Network
DICOM Query / Retrieve
Q/R is the workflow that lets a workstation pull a patient's priors from archive while they're being scanned. In practice it breaks constantly — firewall rules, AE title mismatches, level mismatches between the query and the retrieve, or a PACS that quietly limits matches to 500. Understanding the shape of Q/R turns most of these into single-line log-line fixes.
The four query levels
Every Q/R interaction happens at one of four levels, set by the Query/Retrieve Level attribute (0008,0052) in the query identifier:
- PATIENT — all studies belonging to a patient
- STUDY — a specific study (most common)
- SERIES — a specific series within a study
- IMAGE — a specific SOP Instance
The SOP Class UID on the Presentation Context also comes in two flavors: Patient Root (starts at PATIENT) and Study Root (starts at STUDY). Study Root is the overwhelming norm — almost every PACS and workstation uses it and it bypasses the need for well-maintained patient records.
C-FIND — the query
A C-FIND request is just a DICOM Data Set with match keys set. Non-empty values are match criteria; empty values (with VR set) are "I want this back in the response." The SCP interprets each field's VR-specific match semantics:
| VR | Match type | Notes |
|---|---|---|
| UI | Single-value | Exact UID match only — no wildcards |
| DA | Range (-) | 20240101-20240131 matches anything in January 2024 |
| TM | Range | Same syntax as DA |
| LO / PN / SH | Wildcard (*, ?) | SMITH* matches any name starting with SMITH (case sensitivity per SCP) |
| CS | List (\\) | CT\\MR matches either CT or MR modality |
PN wildcard matching is notoriously inconsistent across PACS vendors. Some treat SMITH* as a prefix match on the family name only; others scan the whole PN value. If your wildcard queries return nothing you expected, test with a single-character query and compare against what the SCP's log reports.

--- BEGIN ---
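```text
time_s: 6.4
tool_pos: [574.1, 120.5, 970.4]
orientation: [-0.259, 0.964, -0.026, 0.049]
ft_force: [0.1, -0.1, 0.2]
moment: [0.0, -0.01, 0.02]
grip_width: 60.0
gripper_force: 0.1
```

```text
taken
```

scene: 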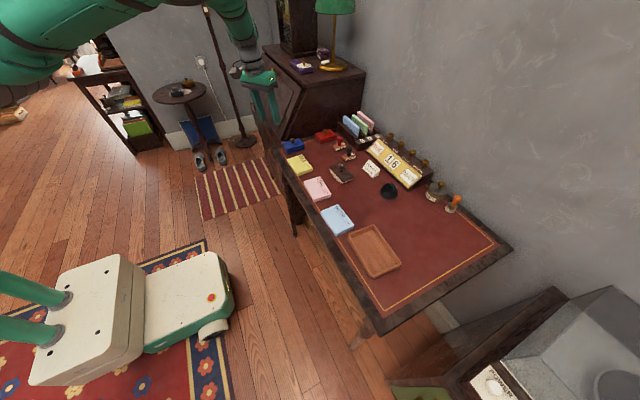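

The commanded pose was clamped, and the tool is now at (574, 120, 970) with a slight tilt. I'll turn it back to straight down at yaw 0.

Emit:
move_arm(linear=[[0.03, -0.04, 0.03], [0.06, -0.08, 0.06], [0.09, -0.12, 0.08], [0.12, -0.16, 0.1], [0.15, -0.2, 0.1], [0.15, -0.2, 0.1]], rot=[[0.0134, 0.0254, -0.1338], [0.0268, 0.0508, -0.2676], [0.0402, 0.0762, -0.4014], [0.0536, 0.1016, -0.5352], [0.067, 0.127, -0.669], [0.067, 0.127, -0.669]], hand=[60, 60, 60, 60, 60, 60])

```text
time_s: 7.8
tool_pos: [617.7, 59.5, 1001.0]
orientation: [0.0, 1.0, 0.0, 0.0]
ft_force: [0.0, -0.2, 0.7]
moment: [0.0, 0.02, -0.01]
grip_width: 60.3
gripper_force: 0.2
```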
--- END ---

Required vs optional match keys
Every SCP must support a baseline of "required" keys per level. For STUDY level those are Study Instance UID, Patient ID, Patient Name, Study Date, Study Time, Accession Number, Study Description, and Modalities in Study. Everything else is optional — and when a "vendor-required" key like Referring Physician's Name isn't supported, the SCP typically returns empty for that attribute without flagging an error, which makes silent Q/R bugs hard to spot.
See the full required/optional matrix: CIODs browser (each CIOD's Patient + Study + Series modules mark M/U/C)
C-MOVE — "send study X to AE Y"
C-MOVE has three AE titles in play:
- The SCU making the request (e.g., the radiologist's workstation)
- The SCP doing the retrieval (the PACS or archive)
- The Move Destination AE — where the images get delivered
The Move Destination must be pre-configured on the SCP; its AE Title resolves (usually via a lookup table) to an IP address and port. The SCP then opens a new outbound association to the destination and C-STOREs the images.
The "C-MOVE shows success but no images arrive" pattern: the SCP's new association to the destination fails — wrong IP in the SCP's lookup table, firewall blocking PACS → destination on the destination's inbound port, destination's AE title rejecting PACS as a sender. The C-MOVE response often still returns Success with Completed=N even when sub-ops silently failed. Check N-Completed vs N-Failed, and always check the destination's side.
C-GET — simpler but rarer
C-GET tunnels the C-STORE sub-operations back over the existing association. No second connection, no destination configuration, no firewall drama. But it requires both sides to have negotiated Presentation Contexts in both directions — which adds complexity to the original A-ASSOCIATE and is why many PACS don't bother supporting C-GET at all.
If you control both sides of the wire (e.g., an integration engine like Mirth Connect pulling from a PACS into a cloud archive), C-GET is usually the right call. If you're hooking up a third-party workstation or cross-enterprise, use C-MOVE.
DICOMweb: QIDO-RS + WADO-RS
Over HTTP, the modern equivalents are:
- QIDO-RS — HTTP GET with query parameters.
GET /studies?PatientID=12345&ModalitiesInStudy=CTreturns a JSON or DICOM+JSON response with matching studies. - WADO-RS — HTTP GET to retrieve.
GET /studies/{study-uid}returns the whole study as multipart/related with one DICOM part per instance.
QIDO-RS maps cleanly to C-FIND; WADO-RS maps to C-GET. If you're building a zero-footprint viewer, you're using DICOMweb end-to-end.